A variational approach to nonlocal image restoration flows

Abstract: We prove existence, uniqueness and initial time regularity for variational solutions to nonlocal total variation flows associated with image denoising and deblurring. In particular, we prove existence of parabolic minimisers $u$, that is, $$\int_0^T\int_\Omega u\partial_t\phi\,dx + \textbf{F}(u(t))\,dt\leq \int_0^T \textbf{F}(u+\phi)(t)\,dt,$$ for $\phi\in C^\infty_c(\Omega\times (0,T))$. The prototypical functional $\textbf{F}(u)$ is $\textbf{F}(u)=\textbf{TV}^{\alpha}{\cdot}(u)+\frac{\kappa}{\zeta}\int\Omega|u(x)-u_0(x)|^\zeta\,dx$ for $\zeta\geq 1$. Here $\textbf{TV}^{\alpha}_{\cdot}$ is a fractional total variation of either the Riesz or the Gagliardo type and the second term is a regression term.

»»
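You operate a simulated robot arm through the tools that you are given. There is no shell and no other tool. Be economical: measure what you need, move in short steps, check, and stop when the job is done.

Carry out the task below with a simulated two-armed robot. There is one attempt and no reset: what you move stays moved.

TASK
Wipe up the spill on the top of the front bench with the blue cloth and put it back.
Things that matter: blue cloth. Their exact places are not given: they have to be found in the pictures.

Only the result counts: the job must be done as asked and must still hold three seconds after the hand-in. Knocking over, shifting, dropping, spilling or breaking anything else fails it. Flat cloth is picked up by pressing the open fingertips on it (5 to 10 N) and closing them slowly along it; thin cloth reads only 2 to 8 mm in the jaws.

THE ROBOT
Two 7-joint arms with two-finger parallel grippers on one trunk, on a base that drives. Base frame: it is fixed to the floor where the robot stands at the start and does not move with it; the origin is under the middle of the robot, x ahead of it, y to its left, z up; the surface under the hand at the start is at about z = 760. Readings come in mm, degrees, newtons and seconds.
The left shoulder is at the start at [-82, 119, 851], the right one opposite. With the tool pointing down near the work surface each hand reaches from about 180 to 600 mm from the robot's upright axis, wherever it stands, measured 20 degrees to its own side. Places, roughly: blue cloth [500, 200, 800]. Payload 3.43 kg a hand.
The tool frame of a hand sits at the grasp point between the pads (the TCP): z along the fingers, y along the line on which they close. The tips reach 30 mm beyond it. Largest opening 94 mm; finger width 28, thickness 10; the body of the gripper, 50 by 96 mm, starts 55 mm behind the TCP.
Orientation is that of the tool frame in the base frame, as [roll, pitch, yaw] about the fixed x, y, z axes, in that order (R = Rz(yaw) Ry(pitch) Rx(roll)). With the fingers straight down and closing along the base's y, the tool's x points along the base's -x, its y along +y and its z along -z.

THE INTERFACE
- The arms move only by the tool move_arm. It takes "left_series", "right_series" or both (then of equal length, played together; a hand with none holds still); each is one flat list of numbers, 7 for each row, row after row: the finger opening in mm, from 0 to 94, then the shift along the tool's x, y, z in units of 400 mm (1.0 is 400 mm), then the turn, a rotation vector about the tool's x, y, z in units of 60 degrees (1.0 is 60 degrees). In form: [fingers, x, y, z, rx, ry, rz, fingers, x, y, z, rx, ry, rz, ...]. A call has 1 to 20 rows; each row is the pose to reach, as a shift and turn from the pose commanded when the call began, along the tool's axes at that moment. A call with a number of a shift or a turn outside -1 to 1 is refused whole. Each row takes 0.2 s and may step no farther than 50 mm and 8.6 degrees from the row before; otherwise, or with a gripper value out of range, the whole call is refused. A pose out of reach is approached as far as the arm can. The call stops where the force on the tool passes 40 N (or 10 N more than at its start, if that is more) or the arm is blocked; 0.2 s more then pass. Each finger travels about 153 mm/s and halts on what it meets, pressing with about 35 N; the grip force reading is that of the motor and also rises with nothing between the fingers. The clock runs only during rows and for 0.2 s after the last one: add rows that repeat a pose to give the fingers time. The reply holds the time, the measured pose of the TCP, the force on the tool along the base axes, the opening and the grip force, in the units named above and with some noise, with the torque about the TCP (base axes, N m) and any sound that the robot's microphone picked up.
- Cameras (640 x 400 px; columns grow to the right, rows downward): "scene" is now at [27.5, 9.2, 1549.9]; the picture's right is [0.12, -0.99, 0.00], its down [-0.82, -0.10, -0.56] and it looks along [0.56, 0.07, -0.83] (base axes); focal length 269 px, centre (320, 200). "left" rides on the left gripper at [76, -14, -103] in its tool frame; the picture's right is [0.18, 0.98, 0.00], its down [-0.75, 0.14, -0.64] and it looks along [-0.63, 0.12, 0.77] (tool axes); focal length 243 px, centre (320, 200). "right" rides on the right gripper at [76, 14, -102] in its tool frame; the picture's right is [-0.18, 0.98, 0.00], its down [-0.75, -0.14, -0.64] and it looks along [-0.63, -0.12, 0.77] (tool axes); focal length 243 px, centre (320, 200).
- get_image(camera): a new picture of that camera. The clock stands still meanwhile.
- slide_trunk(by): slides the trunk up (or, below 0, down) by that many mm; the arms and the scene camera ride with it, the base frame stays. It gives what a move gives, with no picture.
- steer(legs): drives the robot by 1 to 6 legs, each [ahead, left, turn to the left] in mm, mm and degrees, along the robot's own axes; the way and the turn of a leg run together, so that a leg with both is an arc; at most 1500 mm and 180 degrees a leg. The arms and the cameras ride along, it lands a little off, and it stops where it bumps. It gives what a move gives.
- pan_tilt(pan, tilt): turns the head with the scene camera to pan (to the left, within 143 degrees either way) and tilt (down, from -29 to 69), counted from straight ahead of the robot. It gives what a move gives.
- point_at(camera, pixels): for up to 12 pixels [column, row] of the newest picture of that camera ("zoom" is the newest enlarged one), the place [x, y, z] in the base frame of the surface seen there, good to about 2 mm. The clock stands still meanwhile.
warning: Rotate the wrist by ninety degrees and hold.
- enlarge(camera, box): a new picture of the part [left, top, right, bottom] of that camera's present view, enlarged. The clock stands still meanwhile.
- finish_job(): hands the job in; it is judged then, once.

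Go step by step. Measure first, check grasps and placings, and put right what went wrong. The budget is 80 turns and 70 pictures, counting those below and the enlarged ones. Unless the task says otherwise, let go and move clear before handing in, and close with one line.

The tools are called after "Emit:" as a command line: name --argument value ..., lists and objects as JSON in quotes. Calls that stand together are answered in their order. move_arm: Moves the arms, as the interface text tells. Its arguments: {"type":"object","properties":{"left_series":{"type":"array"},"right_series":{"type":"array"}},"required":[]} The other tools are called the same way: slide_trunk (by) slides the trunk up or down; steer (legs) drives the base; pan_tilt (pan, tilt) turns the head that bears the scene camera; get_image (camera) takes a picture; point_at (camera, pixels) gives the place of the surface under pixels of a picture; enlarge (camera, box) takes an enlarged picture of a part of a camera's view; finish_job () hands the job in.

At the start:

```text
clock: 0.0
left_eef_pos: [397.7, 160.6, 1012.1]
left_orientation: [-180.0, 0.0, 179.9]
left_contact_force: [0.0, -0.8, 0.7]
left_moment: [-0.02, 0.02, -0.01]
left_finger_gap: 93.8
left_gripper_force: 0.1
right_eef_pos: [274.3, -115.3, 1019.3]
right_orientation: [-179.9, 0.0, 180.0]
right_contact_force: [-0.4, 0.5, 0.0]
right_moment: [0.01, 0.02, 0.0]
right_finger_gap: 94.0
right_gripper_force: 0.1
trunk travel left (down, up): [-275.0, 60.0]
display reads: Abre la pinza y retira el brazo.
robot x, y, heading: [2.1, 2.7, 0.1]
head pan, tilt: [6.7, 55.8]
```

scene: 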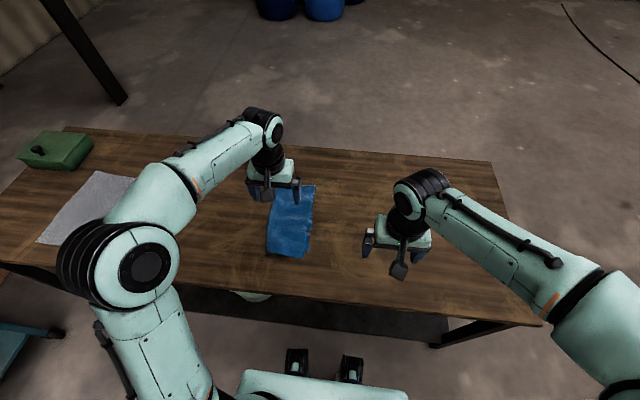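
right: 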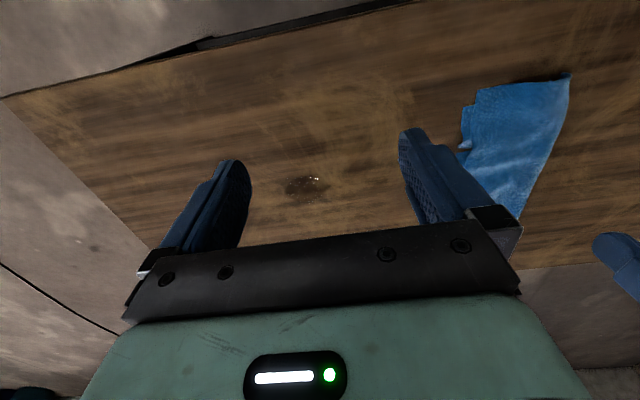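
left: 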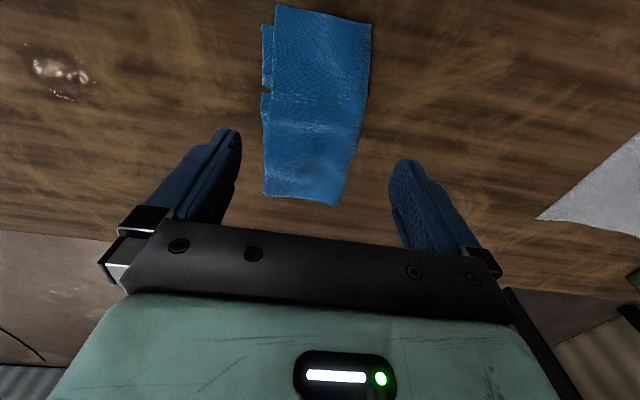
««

These models are based on different definitions of fractional $\textbf{BV}$ spaces that have been proposed in the literature. The notion of solution is completely variational and based on the weighted dissipation method. We demonstrate existence without smoothness assumptions on the domain and exhibit uniqueness without using strict convexity. We can also deal with fairly general fidelity or regression terms in the model. Furthermore, the method also provides a novel route to constructing solutions of the parabolic fractional $1$-Laplace equation.